Document extract
I don't THINK I'm afraid of dying ... but then again I haven't exactly looked the spectre in the face either. What I know for sure is that I want to be here for my daughter and my partner when they need me, for as long as they need me, so basically dying right NOW would be out ... And I don't think being intrigued by death is strange or anything. I think it's a worthy topic to ponder unless you're, like, Catholic or something (no disrespect to Catholics ... but as they said in Shrek 3 ... Ew-eth!).
I've been doing loads of reading. Barbara Hand Clow is a favorite author right now. She's a medium, and what she's written confirms and reinforces what I'd started to believe and read about in the past. I think that maybe when we die our emotional state follows us, like, we really do make our existence. So, if we're at peace emotionally, we move on at peace to the next thing. If we're attached to the world, we stay stuck or return to do the same lessons again very quickly. Hand Clow wrote a book called "The Mind Chronicles" and she's very descriptive in this area.
On the Housing Market Crises ...
Before I got the job I have now, I took the state of Connecticut's real estate class thinking I wanted my license. I was reassessing my career at the time, and maybe sellling houses would work. Suffice it to say, I came to my senses right around the time the market took a serious dump. I got a lot out of the class, tho, which was in a way a distilled version of economics.
The housing market is one of the most basic cogs of the U.S. economy, and for it to be crashing the way it is tends to be more frightening than most people may realize. Just like death and taxes, people will always need a home, and so this need is one of the most basic components in the larger economic machine, right? I don't think we can just blame the banks, though, for what is happening (and fundamentally I agree that if you borrow it, you owe it). I also think we should blame the real estate industry, the brokers, and everybody else, who helped get unqualified people into homes they can't afford.
Here's a story ... when we left California to move here and be close to my grandmother, we put our house in a suburb of San Francisco on the market. This was just before the market began to decline. We had offers on our home before it was even advertised. We didn't find this out until later but the people who bought it, got 100% percent financing for an absurd amount of money, which is the going rate for a home in the area I lived in. This place was by no means a mansion. I mean, their monthly mortgage has got to be more than seven grand.

Information shown
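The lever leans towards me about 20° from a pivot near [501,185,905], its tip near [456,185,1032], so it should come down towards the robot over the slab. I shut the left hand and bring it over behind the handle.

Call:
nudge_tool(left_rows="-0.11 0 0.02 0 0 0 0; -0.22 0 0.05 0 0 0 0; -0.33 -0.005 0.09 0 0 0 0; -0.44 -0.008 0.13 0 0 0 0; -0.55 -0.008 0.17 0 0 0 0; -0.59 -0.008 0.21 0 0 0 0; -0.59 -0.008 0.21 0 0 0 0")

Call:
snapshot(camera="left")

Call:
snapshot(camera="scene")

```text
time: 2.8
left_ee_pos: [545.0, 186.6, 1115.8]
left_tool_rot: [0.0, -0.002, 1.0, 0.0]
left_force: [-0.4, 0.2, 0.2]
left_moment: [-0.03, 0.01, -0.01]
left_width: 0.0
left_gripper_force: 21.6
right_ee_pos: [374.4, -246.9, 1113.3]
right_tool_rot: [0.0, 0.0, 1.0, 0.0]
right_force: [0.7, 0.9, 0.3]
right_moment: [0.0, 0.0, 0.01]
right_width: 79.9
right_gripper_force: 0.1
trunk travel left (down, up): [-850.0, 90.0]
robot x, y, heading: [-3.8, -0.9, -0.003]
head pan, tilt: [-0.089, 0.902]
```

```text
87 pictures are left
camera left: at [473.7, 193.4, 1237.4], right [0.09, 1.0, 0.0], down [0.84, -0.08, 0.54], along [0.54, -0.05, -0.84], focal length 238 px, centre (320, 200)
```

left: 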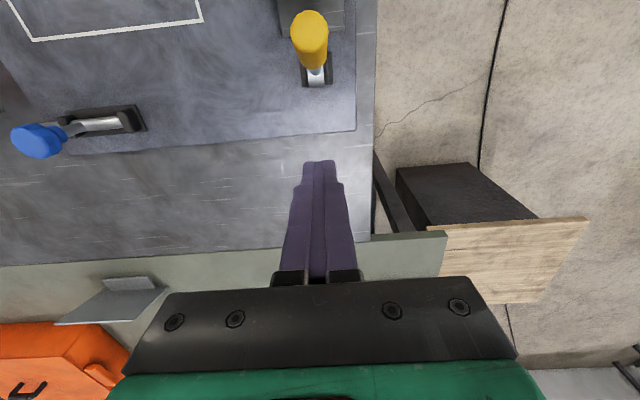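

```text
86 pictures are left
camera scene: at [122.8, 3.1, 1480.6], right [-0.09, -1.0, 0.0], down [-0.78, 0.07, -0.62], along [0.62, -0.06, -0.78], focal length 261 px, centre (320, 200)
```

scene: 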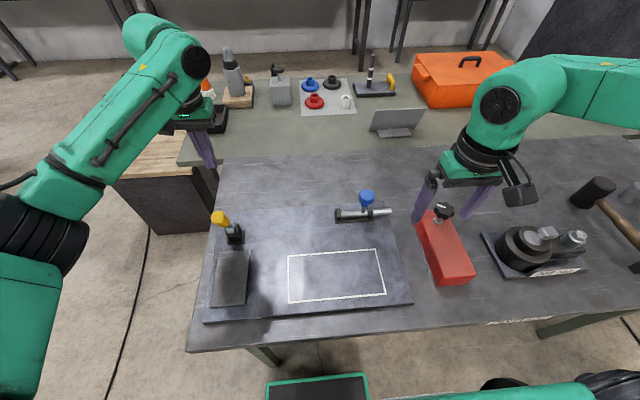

Task set
1. Copy the part of the document extract from the words "I've been doing" through the words "Market Crises ...".
2. How does the document extract go on? Write the next part.

Task results
1.
I've been doing loads of reading. Barbara Hand Clow is a favorite author right now. She's a medium, and what she's written confirms and reinforces what I'd started to believe and read about in the past. I think that maybe when we die our emotional state follows us, like, we really do make our existence. So, if we're at peace emotionally, we move on at peace to the next thing. If we're attached to the world, we stay stuck or return to do the same lessons again very quickly. Hand Clow wrote a book called "The Mind Chronicles" and she's very descriptive in this area.
On the Housing Market Crises ...

2.
I asked my agent who they were and what they do wondering how solid the deal was, and while she couldn't tell me anything without violating confidentiality laws and all that crap, she told me they were "entrepreneurial". Okay, I can get behind that.
After the fact, and thanks to our ever diligent neighbors from across that street, we discovered that the people who bought the house were a latino family. An older man and a woman moved in, and it was their son who struck the deal. The woman ran an unlicensed day care in the house, while the father and their son, the entrepreneurs, were WHAT? Bus boys, working in a restaurant called "Gunther's" down on the main drag in town and less than five minutes away.
So, basically, a lender gave a bus boy a fully financed loan for $XXX,000 and the real estate agent and all others involved helped make it happen.
I'd like to point out here that THEIR agent was also a latina, who knowingly put that family in a house she had to realize they couldn't afford. No offense to anyone here, by the way. They may have shared the same language, but I wonder if that family thought their agent would be looking out for them ... We went back to have dinner with our neighbors about a year later, and the house was weeks away from complete foreclosure ... and after all that work we put into before we left.
The point to all this is that while I believe we all have a responsibility to what we owe financially, I also know that people get screwed righteously every single day. You can't tell me that we don't at some point have to assume a responsibility for one another, too. I believe the only reason why the government is involved is because they know full well that if the housing market completely collapses, the American economy may well reach a brand new low ... one that could possibly make the Great Depression look like a waltz in the park.
My grandmother would shit a brick.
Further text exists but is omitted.